▸ **Passage provided**:
╔══

Instead, there was magic. Austin Slater hit the second three-run homer for the Giants this year, but I missed the first one, so I’m going to pretend this was the first. I have conflicting thoughts.
My first thought is that this is what it takes for the Giants to get a three-run homer. The other team needs to screw up so much, there’s no way to get out of it. They have to keep allowing runner after runner after runner, until the Giants are exhausted and scream, “FINE, we’ll hit a home run, stop bullying us.”
The other thought is that this should have happened plenty this season. The Giants being oddballs when it came to solo home runs was a fluke, and while the general problem of not hitting enough homers was very real, the distribution of those home runs was quirky as heck.
Regardless, the Giants have Slater, and we’ll go to the leaderboard:
Austin Slater: 2 HR, 47 plate appearances
Every other Giants LF this season: 3 HR, 245 PA
And one of those left fielders was Brandon Belt, so it feels like that’s cheating a little bit.
It’s early, so we probably shouldn’t talk extension yet (7 years, $87 million, who says no???), but Slater has been one of the only bright spots for the 2017 Giants, and I sure hope he keeps a fraction of this up. It’s tremendously entertaining to have a new youngster to root for, even if I’m not sure if his home run would have made the warning track at AT&T Park.
And, ugh, fine, I’ll praise one of the old youngsters, too. Brandon Belt hit a home run after failing to get a bunt down against the shift, and we should probably acknowledge that. People want to make this a referendum against him bunting against the shift, and I can understand that.
So with that in mind, let me introduce the Greater Brandon Belt Theorem of Bunts. It’s a two-parter:
- Brandon Belt should definitely bunt against the shift more and raise his batting average
- Brandon Belt should hit as many home runs as he would have without bunting
It’s really not that difficult of a choice. Just do both. C’mon, people. I can’t write and come up with all the good strategies.
Starting with the errors and the dingers is probably burying the lede, though. Those were nice when it came to a single win, don’t get me wrong. But if we’re going to focus on the next contending Giants team, the hope is that include Matt Moore. Like, next year. You may call me a dreamer, but I’m not the only one, and I get to run around and scream, “2014! 2014! 2014!” until the cops come.

╚══

▸ **Given information**:
╔══

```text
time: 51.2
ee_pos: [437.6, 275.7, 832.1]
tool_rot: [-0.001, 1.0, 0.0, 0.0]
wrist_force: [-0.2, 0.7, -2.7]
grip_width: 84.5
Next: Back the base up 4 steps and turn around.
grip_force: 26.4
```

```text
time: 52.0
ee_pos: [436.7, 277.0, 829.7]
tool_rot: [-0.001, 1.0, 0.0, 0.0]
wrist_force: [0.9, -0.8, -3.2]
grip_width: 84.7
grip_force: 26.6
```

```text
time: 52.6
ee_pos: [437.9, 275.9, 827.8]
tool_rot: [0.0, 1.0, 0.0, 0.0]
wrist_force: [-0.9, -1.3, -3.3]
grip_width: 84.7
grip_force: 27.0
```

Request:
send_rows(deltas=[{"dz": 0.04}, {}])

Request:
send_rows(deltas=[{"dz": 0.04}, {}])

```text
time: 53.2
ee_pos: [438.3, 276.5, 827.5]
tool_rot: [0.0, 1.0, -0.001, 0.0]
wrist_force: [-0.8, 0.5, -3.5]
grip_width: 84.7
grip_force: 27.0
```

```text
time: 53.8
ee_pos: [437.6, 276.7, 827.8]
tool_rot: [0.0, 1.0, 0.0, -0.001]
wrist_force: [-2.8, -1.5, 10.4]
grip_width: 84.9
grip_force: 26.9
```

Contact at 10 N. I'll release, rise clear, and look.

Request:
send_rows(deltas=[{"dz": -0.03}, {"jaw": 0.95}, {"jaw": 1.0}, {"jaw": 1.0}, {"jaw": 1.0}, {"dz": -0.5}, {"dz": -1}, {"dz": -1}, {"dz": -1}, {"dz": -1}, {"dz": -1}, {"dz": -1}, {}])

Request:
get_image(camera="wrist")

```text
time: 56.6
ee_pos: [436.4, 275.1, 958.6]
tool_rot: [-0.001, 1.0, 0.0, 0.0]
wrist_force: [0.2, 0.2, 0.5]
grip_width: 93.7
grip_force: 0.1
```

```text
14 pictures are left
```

╚══

▸ **What this exercise asks**:
A - Set down the passage provided as it stands from "Regardless, the Giants" to "at AT&T Park.", and nothing more.
B - Please continue the passage provided.

▸ **Exercise results**:
A -
Regardless, the Giants have Slater, and we’ll go to the leaderboard:
Austin Slater: 2 HR, 47 plate appearances
Every other Giants LF this season: 3 HR, 245 PA
And one of those left fielders was Brandon Belt, so it feels like that’s cheating a little bit.
It’s early, so we probably shouldn’t talk extension yet (7 years, $87 million, who says no???), but Slater has been one of the only bright spots for the 2017 Giants, and I sure hope he keeps a fraction of this up. It’s tremendously entertaining to have a new youngster to root for, even if I’m not sure if his home run would have made the warning track at AT&T Park.

B -
Moore threw a quality start and got his ERA under 6.00. While that seems like praising with obvious damn, it was remarkably encouraging to watch. The rationale of the trade is still the same as it was last year: The Giants could use the best-case Matt Moore scenario more than they could use the best-case Matt Duffy scenario. That was the case then, and it’s certainly the case now.
The Giants, as we know them, should be able to find a line-drive hitter with an excellent glove at third. Christian Arroyo just needs the line drives, really, and he’s young enough to assume he’ll find them. There. Solved. And considering that Duffy has 76 at-bats in a Rays uniform, all last year, that part of the gambit still seems sound.
Moore just has to pitch well.
The other part of this now, though, is that the trade is also being judged with a Lucius lens. As in, the Giants would at least considering trading Moore for first-round-quality prospects, and Lucius Fox is having a fine season as a 19-year-old in the Midwest League. That’s the part of the scenario that stings more to a reloading/rebuilding team.
So it would be cool if Moore could keep doing this, is all. He’s important to the Giants’ future, even if the present is infested with lice. In that sense, he should be just as entertaining to watch as Slater when he’s going well.
When he’s going well. Which is right now apparently. Nobody say anything and mess this up.
It’s notable that if the Giants had an Ender Inciarte in center field, Moore might not have given up two runs after all. Denard Span tries hard, bless him, but he’s about five years removed from making the extraordinary play in center field. Inciarte makes them like they’re no big deal, and then he winks at the camera to let you know that he knows they’re actually a big deal.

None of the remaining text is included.